Essai

Une histoire populaire de la France

Titre : Une histoire populaire de la France
Auteur : Gérard Noiriel
Éditeur : Agone
Date de publication : 2017

Synopsis : « En 1841, dans son discours de réception à l’Académie française, Victor Hugo avait évoqué la populace pour désigner le peuple des quartiers pauvres de Paris. Vinçard ayant vigoureusement protesté dans un article de La Ruche populaire, Hugo fut très embarrassé. Il prit conscience à ce moment-là qu’il avait des lecteurs dans les milieux populaires et que ceux-ci se sentaient humiliés par son vocabulaire dévalorisant. Progressivement le mot ?misérable?, qu’il utilisait au début de ses romans pour décrire les criminels, changea de sens et désigna le petit peuple des malheureux. Le même glissement de sens se retrouve dans Les Mystères de Paris d’Eugène Sue. Grâce au courrier volumineux que lui adressèrent ses lecteurs des classes populaires, Eugène Sue découvrit les réalités du monde social qu’il évoquait dans son roman. L’ancien légitimiste se transforma ainsi en porte-parole des milieux populaires. Le petit peuple de Paris cessa alors d’être décrit comme une race pour devenir une classe sociale. »

 

 A chaque fois, les élites en lutte contre le pouvoir de l’état encouragèrent « ceux d’en bas » à se révolter car ils avaient besoin de cette violence de masse pour triompher des forces royales. Mais dès que cette violence se déchaîna, ils furent contraints, pour sauver leurs propres privilèges, de se soumettre à la loi du monarque en implorant sa protection, contribuant bien souvent à massacrer eux-mêmes ce peuple qu’ils avaient mobilisé.

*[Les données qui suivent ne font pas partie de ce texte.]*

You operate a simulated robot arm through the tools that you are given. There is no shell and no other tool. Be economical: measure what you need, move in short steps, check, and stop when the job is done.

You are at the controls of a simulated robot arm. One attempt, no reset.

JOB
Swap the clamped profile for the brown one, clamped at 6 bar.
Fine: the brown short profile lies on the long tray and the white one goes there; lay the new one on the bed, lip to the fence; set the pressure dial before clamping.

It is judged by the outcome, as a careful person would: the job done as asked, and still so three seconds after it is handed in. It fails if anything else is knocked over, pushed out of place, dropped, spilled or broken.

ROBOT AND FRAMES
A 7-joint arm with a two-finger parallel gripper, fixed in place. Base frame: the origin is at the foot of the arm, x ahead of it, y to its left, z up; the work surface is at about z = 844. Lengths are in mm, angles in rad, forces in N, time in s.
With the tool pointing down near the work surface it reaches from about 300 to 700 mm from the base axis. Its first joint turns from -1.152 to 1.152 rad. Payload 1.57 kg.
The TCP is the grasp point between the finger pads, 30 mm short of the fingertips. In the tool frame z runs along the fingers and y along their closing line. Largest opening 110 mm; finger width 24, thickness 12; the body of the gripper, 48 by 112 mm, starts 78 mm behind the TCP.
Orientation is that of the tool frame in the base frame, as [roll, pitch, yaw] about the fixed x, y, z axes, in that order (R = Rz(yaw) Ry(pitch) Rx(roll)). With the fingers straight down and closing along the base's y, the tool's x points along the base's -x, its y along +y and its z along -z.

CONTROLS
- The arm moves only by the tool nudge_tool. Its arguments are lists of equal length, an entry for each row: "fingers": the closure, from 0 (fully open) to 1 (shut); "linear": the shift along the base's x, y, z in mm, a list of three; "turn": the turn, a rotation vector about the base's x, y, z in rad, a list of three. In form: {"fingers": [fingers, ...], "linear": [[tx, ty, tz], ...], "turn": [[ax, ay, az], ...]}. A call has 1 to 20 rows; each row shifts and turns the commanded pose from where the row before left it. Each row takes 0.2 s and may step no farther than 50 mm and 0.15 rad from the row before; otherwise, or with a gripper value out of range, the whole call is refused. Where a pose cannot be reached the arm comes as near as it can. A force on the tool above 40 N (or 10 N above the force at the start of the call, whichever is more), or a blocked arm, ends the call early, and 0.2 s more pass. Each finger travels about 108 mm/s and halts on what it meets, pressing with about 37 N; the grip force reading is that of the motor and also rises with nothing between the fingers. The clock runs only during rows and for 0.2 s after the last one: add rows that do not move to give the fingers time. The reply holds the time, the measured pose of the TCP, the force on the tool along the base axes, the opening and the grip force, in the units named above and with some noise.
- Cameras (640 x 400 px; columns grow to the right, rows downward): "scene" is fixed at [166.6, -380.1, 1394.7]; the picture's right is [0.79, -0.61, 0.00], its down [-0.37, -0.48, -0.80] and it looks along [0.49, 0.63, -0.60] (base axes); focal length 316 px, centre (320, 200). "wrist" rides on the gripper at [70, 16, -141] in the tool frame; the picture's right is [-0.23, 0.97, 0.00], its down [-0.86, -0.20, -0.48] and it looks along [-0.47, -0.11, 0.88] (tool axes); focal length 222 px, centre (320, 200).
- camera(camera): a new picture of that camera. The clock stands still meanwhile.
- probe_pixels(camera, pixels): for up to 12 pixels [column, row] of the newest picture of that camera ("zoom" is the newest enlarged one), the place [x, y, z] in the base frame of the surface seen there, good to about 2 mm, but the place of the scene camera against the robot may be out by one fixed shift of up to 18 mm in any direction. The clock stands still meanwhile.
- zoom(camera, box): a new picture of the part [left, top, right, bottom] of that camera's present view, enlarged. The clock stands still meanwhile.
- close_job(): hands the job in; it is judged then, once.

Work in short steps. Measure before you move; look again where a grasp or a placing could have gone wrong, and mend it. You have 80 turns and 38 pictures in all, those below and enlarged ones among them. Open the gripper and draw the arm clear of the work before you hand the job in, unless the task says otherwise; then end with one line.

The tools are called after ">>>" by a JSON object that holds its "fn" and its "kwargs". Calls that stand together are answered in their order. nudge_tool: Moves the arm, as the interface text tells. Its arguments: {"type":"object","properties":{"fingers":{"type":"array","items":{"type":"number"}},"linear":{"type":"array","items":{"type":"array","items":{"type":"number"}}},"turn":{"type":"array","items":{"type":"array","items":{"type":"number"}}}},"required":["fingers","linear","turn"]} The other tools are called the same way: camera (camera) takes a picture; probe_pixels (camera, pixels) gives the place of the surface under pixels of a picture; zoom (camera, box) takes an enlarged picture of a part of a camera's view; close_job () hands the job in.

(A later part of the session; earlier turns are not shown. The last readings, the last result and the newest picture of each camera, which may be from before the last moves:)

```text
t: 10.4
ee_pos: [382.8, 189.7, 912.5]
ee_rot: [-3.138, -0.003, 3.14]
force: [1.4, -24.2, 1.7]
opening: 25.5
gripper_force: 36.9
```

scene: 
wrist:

Grand historien spécialiste de l’histoire de la classe ouvrière et pionnier de l’histoire de l’immigration en France, Gérard Noiriel a publié tout au long de sa carrière une quantité impressionnante de travaux. En 2018, il s’inspire de l’œuvre d’Howard Zinn sur les États-Unis (adapté en BD sous le même titre : « Une histoire populaire de l’empire américain ») et décide de proposer à son tour une « histoire populaire » de la France, de la Guerre de Cent ans à nos jours. Un travail colossal, qui vise à mettre en lumière non pas le point de vue exclusif des dominés ou des dominants, mais plutôt de proposer une analyse de la domination et de la manière dont s’articulent et se mettent en place les relations de pouvoir qui lient les hommes entre eux. Le résultat est un ouvrage de près de huit cent pages d’une densité et d’une richesse incroyables qui apporte un contre-point bienvenu à l’histoire réactionnaire qui a actuellement le vent en poupe, notamment dans les médias. Ici, il n’est pas question d’étudier l’histoire de France par le biais de tel souverain ou tel grand homme politique. Non, ce qui intéresse Gérard Noiriel, c’est le peuple où, pour être plus précis, les classes populaires. L’ouvrage se décline en une quinzaine de chapitres, chacun consacré à une période bien précise, dans lesquels l’auteur détaille les spécificités des classes populaires de l’époque : comment vivent-elles ? Quelles sont ses interactions avec le pouvoir en place ? Quel est son degré d’implication dans la vie publique ?…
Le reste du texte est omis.